Emotions can't be acted. Emotions are adjectives. If you act, you have to perform an action, not an adjective. If I'm "blue" you ask me why. You want to know the story—what actions happened, what actions might yet happen. If I can't tell you then it's frustrating.

All of "Viola's people"—the woman folding clothes, stretching, sitting at her desk; the figure diving into water; the faces in The Passions—exist in some airless, actionless world that I don't recognize and wouldn't ever want to visit.

Tracer Hand (tracerhand), Thursday, 30 October 2003 23:08 (twenty-two years ago)
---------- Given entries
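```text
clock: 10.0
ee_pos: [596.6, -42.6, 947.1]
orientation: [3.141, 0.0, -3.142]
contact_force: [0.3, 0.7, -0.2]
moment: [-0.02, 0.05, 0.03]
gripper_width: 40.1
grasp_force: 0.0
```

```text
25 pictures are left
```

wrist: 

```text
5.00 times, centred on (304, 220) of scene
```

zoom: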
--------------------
Which mark p summed up much more efficiently with his Sigur Ros comparison!

Tracer Hand (tracerhand), Thursday, 30 October 2003 23:09 (twenty-two years ago)

on neoformalism: there's a similar, yet slightly different concept (discussed by Klauss Ottmann) floating around that I used in a thesis: 'spiritual materiality'--used to describe Marc Quinn, Felix Gonzales-Torres, Wolfgang Laib, wherein it is concerned with form, but that form and the media that enables that form is also essential to the content. And, the spiritual part of this is really just a connection to a larger world, acknowlding man to be part of the cosmic scene. I'm wondering how aptly this describes Viola...a universality of emotion, badly acted or not.

mark cunningham (robotsinlove), Friday, 31 October 2003 17:14 (twenty-two years ago)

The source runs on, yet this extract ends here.